Cas N°4: Laurent Esso. L'homme au cœur de l'Affaire n'a pas jusqu'ici parlé. Avec le recul, il faut se poser des questions simples, en dépit des conséquences lourdes que son action a provoquées. En tant que secrétaire général de la présidence, n'avait-il pas le droit de chercher à tirer au clair une affaire où sa signature personnelle et les documents de ses services étaient falsifiés ? L'usage abusif de la force publique contre les mis en cause a été dénoncé, mais dans le fond on ne saurait lui dénier le droit de réclamer justice face aux menaces que faisaient planer sur sa personne un chantage. N'importe qui aurait essayé de se défendre, mais peut-être pas avec les mêmes méthodes que le Sgpr.
Les faiblesses et les contradictions relevées dans les différents cas qui viennent d'être énoncés, renforcent l'idée d'une manipulation. Deux hypothèses se présentent. Soit ces fameux rapports d'enquête sont faux, auquel cas il faudrait en conclure que ceux qui ont approché certaines rédactions, veulent noyer le poisson. L'astuce serait de réduire l'Affaire Bibi Ngota à une banale histoire de combat de positionnement. Cela aurait l'avantage d'être facilement digéré par une opinion blasée par ces combats de coqs qui somme toute, n'intéressent plus personne.

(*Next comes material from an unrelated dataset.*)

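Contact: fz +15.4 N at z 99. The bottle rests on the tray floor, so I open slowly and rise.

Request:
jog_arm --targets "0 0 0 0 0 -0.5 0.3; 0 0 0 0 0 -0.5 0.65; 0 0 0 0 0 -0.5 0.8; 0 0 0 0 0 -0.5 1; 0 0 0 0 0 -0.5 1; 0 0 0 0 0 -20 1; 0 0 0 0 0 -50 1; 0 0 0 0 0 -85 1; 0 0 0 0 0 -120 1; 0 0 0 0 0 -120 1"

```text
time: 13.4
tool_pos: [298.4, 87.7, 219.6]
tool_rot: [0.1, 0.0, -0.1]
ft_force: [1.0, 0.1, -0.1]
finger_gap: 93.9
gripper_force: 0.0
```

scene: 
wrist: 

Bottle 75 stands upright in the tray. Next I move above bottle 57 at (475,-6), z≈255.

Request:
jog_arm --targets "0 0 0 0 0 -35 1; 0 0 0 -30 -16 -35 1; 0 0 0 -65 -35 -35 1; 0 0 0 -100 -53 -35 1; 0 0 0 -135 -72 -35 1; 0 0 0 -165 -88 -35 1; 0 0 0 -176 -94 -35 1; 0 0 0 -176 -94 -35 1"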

Soit alors, les vrais rapports existent, mais seraient tellement accablants qu'il faudrait trouver une stratégie pour qu'ils ne soient jamais rendus publics. Ils rejoindraient ainsi le cimetière des nombreuses Affaires non élucidées où sont enterrés pour toujours des cadavres d'enquêtes. Cette stratégie a l'avantage de miser sur le facteur temps avec la certitude que l'Affaire sera engloutie dans l'oubli collectif.
Nous pourrions donc être en plein dans une opération de brouillage de pistes. L'objectif visé serait de passer un coup de gomme sur une affaire qui a gravement nui à l'image du régime au moment où il a plus que jamais besoin d'un lifting ou d'un relookions. Publier un rapport d'enquête dans ces conditions, provoquerait un nouvel emballement médiatique que personne ne souhaite en haut lieu.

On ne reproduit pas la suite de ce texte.